On this flight I was hauling 1,000 lbs of snow in a Grumman Goose G21A from John H Batten Airport (KRAC) in Racine, Wisconsin, to Warwood – Martins Ferry Seaplane Base (WV43), near Wheeling, West Virginia. That’s right, a half-ton of snow! The challenge was that with that much weight I could only carry 140 gallons of fuel or 41% in each tank.
SkyVector said it was 358 nm straight from Racine to Wheeling. I needed to make a delivery and I needed to make it there quickly so I chose to fly using GPS. I figured with 41% full of fuel I had a range of 375 nm. I was sweating the whole trip, but I made it with 4% fuel to spare.

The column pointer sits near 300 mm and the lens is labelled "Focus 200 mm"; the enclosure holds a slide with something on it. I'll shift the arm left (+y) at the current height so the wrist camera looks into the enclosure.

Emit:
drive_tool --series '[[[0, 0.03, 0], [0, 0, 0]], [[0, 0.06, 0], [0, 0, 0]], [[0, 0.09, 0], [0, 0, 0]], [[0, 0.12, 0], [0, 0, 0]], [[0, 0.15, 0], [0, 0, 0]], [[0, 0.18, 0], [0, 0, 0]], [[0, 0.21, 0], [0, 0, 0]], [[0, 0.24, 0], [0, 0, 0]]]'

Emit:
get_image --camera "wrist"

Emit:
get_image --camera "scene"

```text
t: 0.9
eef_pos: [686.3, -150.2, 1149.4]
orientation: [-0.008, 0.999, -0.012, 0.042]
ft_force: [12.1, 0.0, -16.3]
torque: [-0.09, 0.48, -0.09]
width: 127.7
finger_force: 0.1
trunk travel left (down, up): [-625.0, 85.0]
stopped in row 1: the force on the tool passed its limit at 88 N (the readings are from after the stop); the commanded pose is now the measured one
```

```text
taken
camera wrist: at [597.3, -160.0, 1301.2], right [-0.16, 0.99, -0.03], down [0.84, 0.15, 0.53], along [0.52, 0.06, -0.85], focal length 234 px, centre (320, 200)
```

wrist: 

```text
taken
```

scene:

I flew at 5500 feet in VFR conditions. Flying GPS isn’t a challenge, but watching the fuel burn was nerve racking. I kept adjusting the prop and mixture to get the maximum amount of forward movement for the least amount of fuel burn.
This one is a really short adventure. Without navigation equipment the Piper Cub is like a powered glider. I couldn’t go very far and I needed VFR conditions so I could use dead reckoning to find the airport. I looked at SkyVector just to see that it was a straight shot across Lake Michigan on a heading of 270 from Tulip City Airport, KBIV, in Holland, Michigan, to John H Batten Airport, KRAC, in Racine, Wisconsin.
Unfortunately, real-world weather was not VFR and I took off from KBIV in a cold, light rain. That should have been a sign to put the airplane back in the hanger and try again another day, but I didn’t.
I put the Piper on a heading of 270, adjusted the trim, and set the power to max. Up it went to about 6500 feet where it leveled itself. From there on I hardly touched the controls. I just corrected the heading every so often.
When I got to the west side of the lake the weather was worse than the east side. There was a low ceiling – probably 2000 feet – and I was at 5000 feet and descending. I called the airport radio and announced my position and intention. That gave me my position relative to the field so I could guide the airplane toward the field. A few more position calls later and I had airport in sight.
I didn’t hear any other traffic on the radio so I announced “on final” and pointed the nose at runway 22. I think I landed at about 45 knots, and I tried to keep the plane on the runway. The runway had a thin layer of ice on it so I kept steering to a minimum and didn’t use breaks.
Now I can say I flew the Piper Cub and cross that one off the list. Note to self, don’t every fly this plane again, at least not in MVFR conditions.